#### [COLLECTED MATERIAL]

-------------------------

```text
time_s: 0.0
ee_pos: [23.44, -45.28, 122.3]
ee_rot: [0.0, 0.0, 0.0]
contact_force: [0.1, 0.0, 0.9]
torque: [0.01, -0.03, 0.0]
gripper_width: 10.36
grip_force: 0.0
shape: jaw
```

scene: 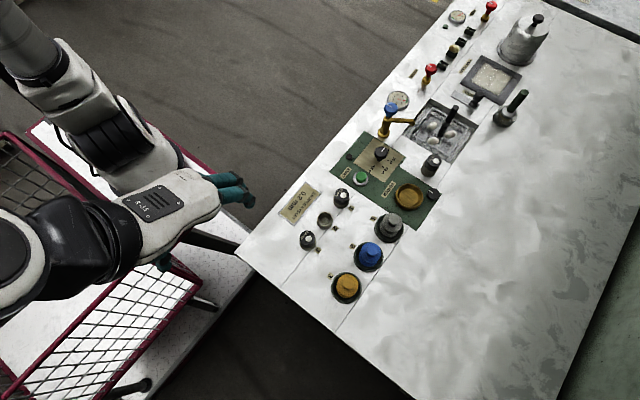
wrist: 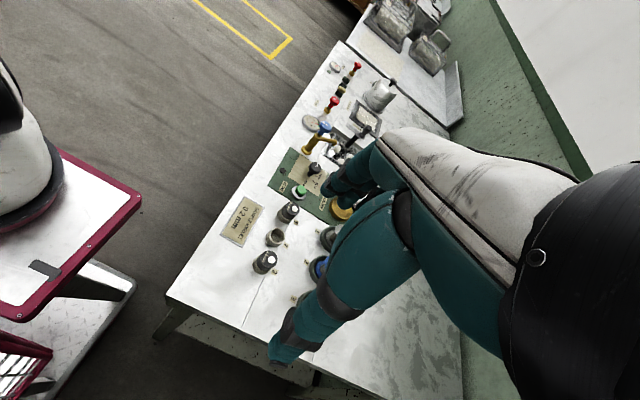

-------------------------

#### [WRITTEN TASK]
Quote the data above in full, leaving out the pictures it holds.

#### [SOLUTION FOR THIS EXERCISE]
```text
time_s: 0.0
ee_pos: [23.44, -45.28, 122.3]
ee_rot: [0.0, 0.0, 0.0]
contact_force: [0.1, 0.0, 0.9]
torque: [0.01, -0.03, 0.0]
gripper_width: 10.36
grip_force: 0.0
shape: jaw
```

scene: 
wrist: 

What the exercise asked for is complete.